◆ DATA ◆
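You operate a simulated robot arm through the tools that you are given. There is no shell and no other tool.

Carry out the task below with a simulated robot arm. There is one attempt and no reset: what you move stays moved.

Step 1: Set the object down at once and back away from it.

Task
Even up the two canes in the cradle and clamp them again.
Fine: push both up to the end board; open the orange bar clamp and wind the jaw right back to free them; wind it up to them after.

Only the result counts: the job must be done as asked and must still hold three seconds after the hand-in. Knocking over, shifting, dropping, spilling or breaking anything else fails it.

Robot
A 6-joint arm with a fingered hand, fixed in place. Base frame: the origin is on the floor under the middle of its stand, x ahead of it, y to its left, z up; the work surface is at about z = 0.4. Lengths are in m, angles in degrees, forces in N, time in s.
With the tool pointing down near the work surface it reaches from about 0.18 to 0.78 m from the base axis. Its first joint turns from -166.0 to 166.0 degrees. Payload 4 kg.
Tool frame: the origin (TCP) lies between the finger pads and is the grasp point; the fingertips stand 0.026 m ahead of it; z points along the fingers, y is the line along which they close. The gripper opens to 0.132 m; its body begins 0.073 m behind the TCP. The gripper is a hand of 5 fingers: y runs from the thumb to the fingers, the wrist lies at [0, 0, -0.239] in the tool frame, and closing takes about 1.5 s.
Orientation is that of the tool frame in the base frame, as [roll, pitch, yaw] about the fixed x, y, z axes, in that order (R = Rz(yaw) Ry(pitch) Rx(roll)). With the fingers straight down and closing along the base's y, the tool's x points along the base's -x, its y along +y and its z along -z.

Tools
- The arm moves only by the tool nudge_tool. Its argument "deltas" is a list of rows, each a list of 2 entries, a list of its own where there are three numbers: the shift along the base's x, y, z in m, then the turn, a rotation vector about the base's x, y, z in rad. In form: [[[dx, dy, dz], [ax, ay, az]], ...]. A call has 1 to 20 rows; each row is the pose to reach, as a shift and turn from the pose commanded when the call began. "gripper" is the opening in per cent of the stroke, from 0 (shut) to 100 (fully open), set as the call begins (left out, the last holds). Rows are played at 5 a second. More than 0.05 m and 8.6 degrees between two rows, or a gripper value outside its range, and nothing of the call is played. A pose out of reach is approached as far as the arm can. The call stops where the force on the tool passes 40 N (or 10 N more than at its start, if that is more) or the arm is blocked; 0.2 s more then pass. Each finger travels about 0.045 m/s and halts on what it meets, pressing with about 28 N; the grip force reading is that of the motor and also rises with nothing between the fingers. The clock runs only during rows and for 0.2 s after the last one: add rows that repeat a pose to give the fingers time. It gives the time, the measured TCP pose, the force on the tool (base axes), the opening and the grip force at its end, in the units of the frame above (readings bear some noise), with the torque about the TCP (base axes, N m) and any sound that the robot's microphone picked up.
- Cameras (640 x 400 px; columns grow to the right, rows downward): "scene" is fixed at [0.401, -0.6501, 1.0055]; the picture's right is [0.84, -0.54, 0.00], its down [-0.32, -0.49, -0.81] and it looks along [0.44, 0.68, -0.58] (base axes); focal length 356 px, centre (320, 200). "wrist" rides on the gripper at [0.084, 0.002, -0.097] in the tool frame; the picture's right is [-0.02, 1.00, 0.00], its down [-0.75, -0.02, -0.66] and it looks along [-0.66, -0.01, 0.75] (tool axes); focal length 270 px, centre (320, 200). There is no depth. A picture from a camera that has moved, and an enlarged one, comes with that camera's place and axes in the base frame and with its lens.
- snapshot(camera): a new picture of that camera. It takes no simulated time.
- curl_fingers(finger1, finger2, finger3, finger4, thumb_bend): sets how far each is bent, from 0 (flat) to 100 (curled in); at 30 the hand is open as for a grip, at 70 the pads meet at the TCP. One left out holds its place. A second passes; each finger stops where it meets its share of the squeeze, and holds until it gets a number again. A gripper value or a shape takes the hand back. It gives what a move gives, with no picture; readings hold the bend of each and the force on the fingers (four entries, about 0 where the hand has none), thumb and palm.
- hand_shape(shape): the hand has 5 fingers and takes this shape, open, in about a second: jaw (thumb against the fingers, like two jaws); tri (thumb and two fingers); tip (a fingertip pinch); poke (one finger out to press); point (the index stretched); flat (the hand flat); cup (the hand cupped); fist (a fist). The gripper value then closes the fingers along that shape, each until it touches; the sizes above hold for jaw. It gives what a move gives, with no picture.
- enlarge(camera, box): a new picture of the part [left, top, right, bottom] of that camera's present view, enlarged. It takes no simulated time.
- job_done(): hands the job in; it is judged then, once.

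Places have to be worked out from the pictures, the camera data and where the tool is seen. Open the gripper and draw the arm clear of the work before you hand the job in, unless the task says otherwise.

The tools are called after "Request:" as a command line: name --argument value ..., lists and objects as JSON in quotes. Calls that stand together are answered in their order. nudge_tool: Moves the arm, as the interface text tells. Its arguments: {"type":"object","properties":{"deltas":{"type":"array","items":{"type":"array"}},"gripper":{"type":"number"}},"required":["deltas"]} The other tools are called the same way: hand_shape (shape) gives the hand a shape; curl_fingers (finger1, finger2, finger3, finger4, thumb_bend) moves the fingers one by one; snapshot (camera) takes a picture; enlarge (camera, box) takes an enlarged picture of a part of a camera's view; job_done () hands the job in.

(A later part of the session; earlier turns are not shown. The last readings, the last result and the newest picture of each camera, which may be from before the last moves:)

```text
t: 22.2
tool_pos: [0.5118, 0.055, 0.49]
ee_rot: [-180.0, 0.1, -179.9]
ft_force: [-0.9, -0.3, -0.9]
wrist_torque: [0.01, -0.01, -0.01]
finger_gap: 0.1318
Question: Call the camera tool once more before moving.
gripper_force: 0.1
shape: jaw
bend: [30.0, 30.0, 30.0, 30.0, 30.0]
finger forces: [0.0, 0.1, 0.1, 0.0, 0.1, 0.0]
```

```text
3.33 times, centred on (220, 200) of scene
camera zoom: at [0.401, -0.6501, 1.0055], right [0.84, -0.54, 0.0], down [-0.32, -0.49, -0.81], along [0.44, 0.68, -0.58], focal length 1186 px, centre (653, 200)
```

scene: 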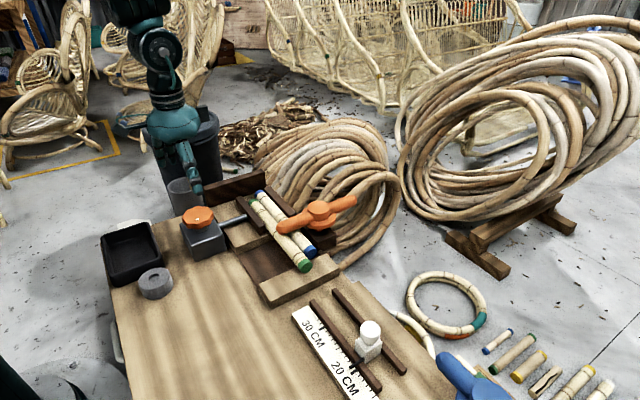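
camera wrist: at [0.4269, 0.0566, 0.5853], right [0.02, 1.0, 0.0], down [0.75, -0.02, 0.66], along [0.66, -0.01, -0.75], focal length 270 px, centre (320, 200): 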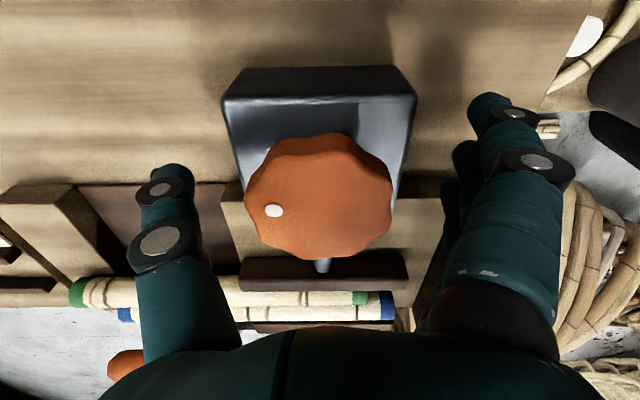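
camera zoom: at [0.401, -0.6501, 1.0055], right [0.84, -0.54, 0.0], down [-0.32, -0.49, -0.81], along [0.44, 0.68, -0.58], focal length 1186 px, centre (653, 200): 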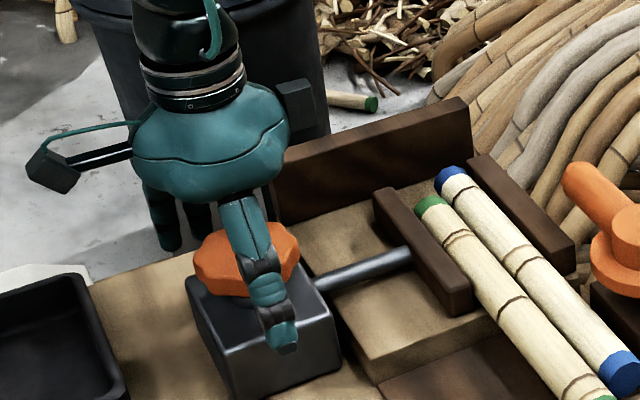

◆ WHAT YOU NEED TO DO ◆
Whichever lines contain the string "ahead", select and copy them.

◆ EXPECTED OUTPUT ◆
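A 6-joint arm with a fingered hand, fixed in place. Base frame: the origin is on the floor under the middle of its stand, x ahead of it, y to its left, z up; the work surface is at about z = 0.4. Lengths are in m, angles in degrees, forces in N, time in s.
Tool frame: the origin (TCP) lies between the finger pads and is the grasp point; the fingertips stand 0.026 m ahead of it; z points along the fingers, y is the line along which they close. The gripper opens to 0.132 m; its body begins 0.073 m behind the TCP. The gripper is a hand of 5 fingers: y runs from the thumb to the fingers, the wrist lies at [0, 0, -0.239] in the tool frame, and closing takes about 1.5 s.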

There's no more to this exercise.